Researchers at the University of Innsbruck in Austria have proposed a theory that the heating effect in quantum cascade lasers—semiconductor-based devices that emit infrared radiation—could be reversed through a modification of the thickness of semiconductor layers. The new theory may assist with the development of an internal cooling mechanism for certain types of lasers and other electronic equipment by harnessing the heat they produce instead of dissipating it.
According to Helmut Ritsch, head of the university’s Institute for Theoretical Physics, the lasers amplify electrical energy to produce infrared light by transferring electrons through a pattern of semiconductor layers.

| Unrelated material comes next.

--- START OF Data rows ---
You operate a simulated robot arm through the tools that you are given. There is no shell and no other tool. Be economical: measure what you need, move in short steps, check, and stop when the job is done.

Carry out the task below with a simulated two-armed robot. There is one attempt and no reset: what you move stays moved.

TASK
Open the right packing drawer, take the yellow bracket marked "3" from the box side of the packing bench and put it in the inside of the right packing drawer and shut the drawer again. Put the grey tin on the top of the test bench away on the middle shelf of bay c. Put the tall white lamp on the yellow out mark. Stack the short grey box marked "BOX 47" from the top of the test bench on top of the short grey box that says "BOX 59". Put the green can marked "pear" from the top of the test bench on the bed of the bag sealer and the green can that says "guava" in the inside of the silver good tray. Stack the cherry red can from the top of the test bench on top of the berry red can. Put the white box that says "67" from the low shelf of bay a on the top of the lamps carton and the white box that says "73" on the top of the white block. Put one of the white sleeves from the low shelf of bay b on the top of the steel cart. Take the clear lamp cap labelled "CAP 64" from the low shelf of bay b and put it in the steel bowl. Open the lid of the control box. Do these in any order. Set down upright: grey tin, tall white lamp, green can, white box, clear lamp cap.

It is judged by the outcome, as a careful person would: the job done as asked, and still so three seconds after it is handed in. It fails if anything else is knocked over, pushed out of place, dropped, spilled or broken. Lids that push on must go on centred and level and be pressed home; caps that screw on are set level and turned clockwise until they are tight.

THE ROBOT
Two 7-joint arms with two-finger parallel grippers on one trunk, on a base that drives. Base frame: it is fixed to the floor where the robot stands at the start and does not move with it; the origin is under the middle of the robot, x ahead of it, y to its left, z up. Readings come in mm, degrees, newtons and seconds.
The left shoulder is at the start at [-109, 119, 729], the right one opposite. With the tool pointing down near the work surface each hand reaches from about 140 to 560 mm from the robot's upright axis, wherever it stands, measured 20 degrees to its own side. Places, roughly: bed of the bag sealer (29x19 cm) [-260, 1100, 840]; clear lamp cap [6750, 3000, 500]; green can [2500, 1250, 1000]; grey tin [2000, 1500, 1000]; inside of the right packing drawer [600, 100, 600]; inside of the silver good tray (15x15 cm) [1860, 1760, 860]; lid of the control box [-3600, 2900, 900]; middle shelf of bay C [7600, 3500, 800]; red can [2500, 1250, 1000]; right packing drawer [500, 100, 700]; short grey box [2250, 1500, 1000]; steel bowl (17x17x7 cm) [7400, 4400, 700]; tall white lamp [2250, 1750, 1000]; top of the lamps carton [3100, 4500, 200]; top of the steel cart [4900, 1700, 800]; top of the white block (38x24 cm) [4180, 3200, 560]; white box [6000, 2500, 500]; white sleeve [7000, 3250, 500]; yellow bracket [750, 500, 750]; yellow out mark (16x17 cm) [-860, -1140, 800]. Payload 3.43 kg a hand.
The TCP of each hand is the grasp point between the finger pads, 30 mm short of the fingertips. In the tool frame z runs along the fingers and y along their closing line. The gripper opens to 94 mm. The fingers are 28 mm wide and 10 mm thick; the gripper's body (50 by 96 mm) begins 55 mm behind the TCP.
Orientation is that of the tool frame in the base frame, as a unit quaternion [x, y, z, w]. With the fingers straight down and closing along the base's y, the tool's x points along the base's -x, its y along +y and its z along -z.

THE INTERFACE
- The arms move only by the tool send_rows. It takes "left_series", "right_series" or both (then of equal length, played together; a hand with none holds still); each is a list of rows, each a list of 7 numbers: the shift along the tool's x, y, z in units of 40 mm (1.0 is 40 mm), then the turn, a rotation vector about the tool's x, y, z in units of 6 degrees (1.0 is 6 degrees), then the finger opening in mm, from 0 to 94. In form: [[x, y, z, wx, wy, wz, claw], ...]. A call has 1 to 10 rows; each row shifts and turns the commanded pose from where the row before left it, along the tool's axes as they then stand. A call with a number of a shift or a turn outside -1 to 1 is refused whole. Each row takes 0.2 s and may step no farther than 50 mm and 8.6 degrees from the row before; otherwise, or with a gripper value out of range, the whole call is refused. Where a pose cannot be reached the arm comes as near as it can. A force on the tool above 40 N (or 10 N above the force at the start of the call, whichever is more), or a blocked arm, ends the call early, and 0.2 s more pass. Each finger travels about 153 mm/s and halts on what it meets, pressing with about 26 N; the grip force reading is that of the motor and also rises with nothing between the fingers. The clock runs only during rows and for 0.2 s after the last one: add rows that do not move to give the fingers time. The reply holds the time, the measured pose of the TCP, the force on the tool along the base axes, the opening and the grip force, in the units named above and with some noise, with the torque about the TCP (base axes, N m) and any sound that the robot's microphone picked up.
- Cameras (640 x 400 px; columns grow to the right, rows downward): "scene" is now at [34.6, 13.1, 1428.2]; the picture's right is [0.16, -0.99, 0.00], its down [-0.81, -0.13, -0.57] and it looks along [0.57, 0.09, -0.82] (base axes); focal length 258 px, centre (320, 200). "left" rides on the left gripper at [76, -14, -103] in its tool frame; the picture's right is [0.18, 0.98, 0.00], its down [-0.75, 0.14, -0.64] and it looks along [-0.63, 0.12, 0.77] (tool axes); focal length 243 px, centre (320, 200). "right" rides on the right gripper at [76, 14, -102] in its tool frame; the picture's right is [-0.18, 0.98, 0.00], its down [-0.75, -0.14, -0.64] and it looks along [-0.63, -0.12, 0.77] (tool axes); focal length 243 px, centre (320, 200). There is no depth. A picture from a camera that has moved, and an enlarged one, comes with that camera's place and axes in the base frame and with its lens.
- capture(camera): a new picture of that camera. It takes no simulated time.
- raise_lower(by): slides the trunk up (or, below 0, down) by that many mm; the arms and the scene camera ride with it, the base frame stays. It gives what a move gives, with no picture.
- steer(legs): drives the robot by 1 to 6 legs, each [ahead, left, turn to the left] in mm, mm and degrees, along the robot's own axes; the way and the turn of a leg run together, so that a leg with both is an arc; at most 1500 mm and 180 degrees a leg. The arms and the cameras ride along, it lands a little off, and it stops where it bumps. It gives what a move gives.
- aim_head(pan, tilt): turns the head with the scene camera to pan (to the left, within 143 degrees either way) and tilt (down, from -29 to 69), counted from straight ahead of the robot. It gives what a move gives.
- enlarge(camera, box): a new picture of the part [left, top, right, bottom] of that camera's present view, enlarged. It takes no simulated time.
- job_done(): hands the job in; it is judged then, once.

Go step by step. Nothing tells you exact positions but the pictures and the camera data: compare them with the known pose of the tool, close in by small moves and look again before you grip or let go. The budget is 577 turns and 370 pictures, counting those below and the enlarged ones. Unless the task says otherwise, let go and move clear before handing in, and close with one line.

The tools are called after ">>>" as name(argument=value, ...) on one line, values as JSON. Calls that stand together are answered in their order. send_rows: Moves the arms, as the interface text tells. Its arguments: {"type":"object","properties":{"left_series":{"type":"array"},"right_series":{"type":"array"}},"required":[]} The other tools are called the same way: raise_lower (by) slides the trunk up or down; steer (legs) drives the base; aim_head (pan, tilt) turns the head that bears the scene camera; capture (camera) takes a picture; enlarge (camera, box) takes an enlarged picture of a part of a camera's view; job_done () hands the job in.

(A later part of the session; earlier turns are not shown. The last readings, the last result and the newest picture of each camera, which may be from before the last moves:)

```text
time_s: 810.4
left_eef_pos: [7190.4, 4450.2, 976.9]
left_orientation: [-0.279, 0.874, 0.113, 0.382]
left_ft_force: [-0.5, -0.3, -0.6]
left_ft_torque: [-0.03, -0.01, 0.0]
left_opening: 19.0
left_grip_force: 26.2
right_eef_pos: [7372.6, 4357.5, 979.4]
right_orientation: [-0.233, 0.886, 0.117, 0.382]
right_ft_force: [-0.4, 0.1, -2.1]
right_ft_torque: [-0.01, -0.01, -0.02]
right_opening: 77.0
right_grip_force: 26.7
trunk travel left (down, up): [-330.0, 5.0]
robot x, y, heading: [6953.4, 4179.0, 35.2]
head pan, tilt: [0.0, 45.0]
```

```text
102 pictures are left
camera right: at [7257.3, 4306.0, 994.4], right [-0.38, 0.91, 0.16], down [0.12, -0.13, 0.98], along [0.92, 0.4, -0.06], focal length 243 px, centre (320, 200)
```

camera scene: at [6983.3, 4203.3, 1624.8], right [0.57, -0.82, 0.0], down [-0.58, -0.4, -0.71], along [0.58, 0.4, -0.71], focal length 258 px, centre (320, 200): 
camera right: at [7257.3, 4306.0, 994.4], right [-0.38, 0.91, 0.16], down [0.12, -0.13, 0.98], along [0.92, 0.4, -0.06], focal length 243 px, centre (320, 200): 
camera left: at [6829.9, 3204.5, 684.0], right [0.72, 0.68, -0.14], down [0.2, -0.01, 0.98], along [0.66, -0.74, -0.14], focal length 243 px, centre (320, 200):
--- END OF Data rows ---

“The electrons are transferred through this structure in a specific series of tunneling processes and quantum leaps, emitting coherent light particles … [that] collide with other particles [and] heat the laser,” he said.
The use of cooling devices is required to prevent the production of excessive heat, which can prevent the laser from emitting light.
Ritsch and Ph.D. student Kathrin Sandner believes the modification of the thickness in semiconductor layers will allow them to “drive” the movement of electrons. Sandner said it’s crucial to “spatially separate the cold and warm areas in the laser” in order to produce a circuit where light particles are emitted and heat is absorbed simultaneously. The researchers believe this concept can be used to produce lasers powered by heat and, according to Ritsch, develop “a completely new way [of] using heat in microchips in a beneficial way instead of having to dissipate it by cooling.”